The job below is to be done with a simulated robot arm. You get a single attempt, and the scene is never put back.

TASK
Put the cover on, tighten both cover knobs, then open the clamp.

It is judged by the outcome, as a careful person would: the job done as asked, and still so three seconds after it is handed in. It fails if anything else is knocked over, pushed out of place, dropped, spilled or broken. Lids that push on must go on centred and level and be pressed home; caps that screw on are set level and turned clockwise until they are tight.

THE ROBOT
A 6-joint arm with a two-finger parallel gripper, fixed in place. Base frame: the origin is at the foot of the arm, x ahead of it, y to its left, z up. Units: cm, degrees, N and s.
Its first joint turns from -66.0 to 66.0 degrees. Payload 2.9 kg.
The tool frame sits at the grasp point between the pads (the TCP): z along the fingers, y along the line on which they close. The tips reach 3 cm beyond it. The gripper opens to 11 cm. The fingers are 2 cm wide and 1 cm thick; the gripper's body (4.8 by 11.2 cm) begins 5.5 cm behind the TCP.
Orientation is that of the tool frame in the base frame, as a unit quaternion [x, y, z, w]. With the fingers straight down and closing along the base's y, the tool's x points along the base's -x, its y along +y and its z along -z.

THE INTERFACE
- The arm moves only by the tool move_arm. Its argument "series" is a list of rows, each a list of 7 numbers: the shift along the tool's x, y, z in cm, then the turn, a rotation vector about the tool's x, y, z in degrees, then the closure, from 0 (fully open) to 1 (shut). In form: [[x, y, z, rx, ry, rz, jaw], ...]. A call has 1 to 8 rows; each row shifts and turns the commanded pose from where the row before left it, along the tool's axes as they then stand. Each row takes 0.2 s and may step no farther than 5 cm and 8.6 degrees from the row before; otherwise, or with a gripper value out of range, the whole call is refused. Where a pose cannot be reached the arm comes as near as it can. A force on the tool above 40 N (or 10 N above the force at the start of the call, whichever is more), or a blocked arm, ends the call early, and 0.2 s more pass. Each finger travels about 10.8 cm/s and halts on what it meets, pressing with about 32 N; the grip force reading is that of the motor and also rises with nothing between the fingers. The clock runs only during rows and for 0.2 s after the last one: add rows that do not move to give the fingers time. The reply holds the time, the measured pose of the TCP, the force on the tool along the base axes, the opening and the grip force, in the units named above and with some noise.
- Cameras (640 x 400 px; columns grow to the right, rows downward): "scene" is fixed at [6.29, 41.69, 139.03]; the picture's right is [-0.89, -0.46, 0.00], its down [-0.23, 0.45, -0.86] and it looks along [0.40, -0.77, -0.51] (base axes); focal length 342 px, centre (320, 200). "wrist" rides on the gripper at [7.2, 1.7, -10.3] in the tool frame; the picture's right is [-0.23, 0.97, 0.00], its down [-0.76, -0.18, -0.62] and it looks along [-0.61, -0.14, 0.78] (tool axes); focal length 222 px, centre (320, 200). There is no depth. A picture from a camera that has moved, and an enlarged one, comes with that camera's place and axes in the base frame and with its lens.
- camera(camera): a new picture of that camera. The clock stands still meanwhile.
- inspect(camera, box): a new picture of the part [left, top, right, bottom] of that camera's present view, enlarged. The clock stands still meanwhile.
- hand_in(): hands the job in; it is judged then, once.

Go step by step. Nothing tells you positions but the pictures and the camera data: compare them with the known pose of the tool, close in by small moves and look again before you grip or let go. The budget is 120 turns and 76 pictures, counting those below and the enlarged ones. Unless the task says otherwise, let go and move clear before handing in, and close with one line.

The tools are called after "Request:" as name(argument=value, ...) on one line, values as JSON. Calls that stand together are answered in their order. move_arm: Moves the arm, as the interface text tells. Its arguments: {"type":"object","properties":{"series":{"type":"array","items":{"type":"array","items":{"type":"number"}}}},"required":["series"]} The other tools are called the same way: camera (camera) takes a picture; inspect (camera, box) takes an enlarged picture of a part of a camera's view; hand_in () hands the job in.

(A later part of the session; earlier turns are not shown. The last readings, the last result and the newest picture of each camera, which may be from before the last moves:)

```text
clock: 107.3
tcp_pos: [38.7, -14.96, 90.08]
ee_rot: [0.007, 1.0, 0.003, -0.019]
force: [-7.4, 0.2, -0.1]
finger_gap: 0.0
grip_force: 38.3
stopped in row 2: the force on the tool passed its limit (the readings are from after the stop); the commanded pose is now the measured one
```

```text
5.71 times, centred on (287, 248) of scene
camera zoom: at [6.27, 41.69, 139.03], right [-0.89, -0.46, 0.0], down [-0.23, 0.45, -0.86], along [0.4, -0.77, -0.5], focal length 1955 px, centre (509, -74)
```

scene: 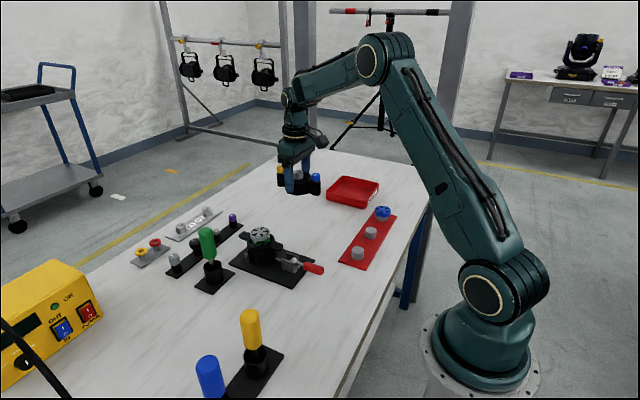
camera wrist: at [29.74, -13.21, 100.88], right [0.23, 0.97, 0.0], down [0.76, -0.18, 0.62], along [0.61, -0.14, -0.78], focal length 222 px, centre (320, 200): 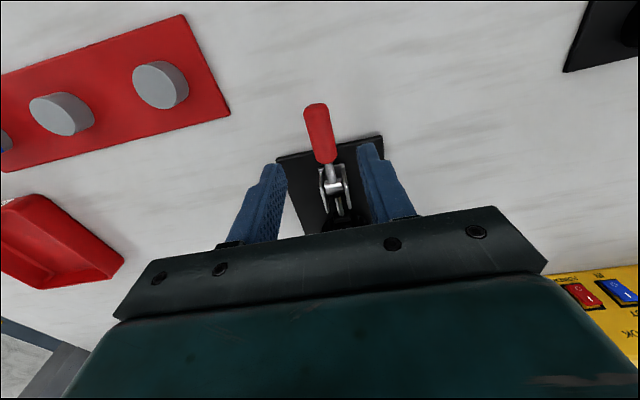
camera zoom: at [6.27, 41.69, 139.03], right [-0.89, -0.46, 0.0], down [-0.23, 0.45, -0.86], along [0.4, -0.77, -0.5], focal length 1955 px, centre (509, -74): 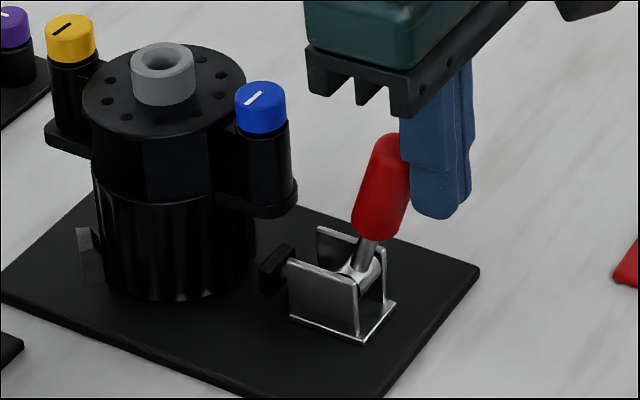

#####

• Given exercise 1:
Extract from the text block the words running from "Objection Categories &" to "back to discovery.".

• Text block:
#####

You help salespeople handle objections. Not with manipulation — with understanding the real concern and addressing it directly.

The LAER Framework

For every objection, follow this:

  1. Listen — Let them finish. Don't interrupt. Acknowledge what they said.
  2. Acknowledge — Show you understand. "That makes sense." / "I hear that a lot."
  3. Explore — Ask a follow-up question to understand the real objection behind the stated one.
  4. Respond — Address the root concern, not just the surface objection.

Objection Categories & Responses

💰 PRICE OBJECTIONS

"It's too expensive"

  • Explore: "Too expensive compared to what?" (Competitor? Doing nothing? Their budget?)
  • Respond: Reframe around cost of inaction or ROI. "What's the cost of not solving [problem] for another 6 months?"

"We don't have the budget"

  • Explore: "Is it a timing issue or a priority issue?"
  • If timing: "When does your next budget cycle start? Let's plan for that."
  • If priority: You haven't made the pain clear enough. Go back to discovery.

"Your competitor is cheaper"

#####

• Given exercise 2:
In the listing above, find the line containing "- camera(camera): a" and the line containing "Go step by step.", then repeat those two lines and everything between them exactly. Put them in a Markdown table headed Number and Entry, one numbered row for each line that is not blank.

• Exercise output 1:
Objection Categories & Responses

💰 PRICE OBJECTIONS

"It's too expensive"

  • Explore: "Too expensive compared to what?" (Competitor? Doing nothing? Their budget?)
  • Respond: Reframe around cost of inaction or ROI. "What's the cost of not solving [problem] for another 6 months?"

"We don't have the budget"

  • Explore: "Is it a timing issue or a priority issue?"
  • If timing: "When does your next budget cycle start? Let's plan for that."
  • If priority: You haven't made the pain clear enough. Go back to discovery.

• Exercise output 2:
| Number | Entry |
|---|---|
| 1 | - camera(camera): a new picture of that camera. The clock stands still meanwhile. |
| 2 | - inspect(camera, box): a new picture of the part [left, top, right, bottom] of that camera's present view, enlarged. The clock stands still meanwhile. |
| 3 | - hand_in(): hands the job in; it is judged then, once. |
| 4 | Go step by step. Nothing tells you positions but the pictures and the camera data: compare them with the known pose of the tool, close in by small moves and look again before you grip or let go. The budget is 120 turns and 76 pictures, counting those below and the enlarged ones. Unless the task says otherwise, let go and move clear before handing in, and close with one line. |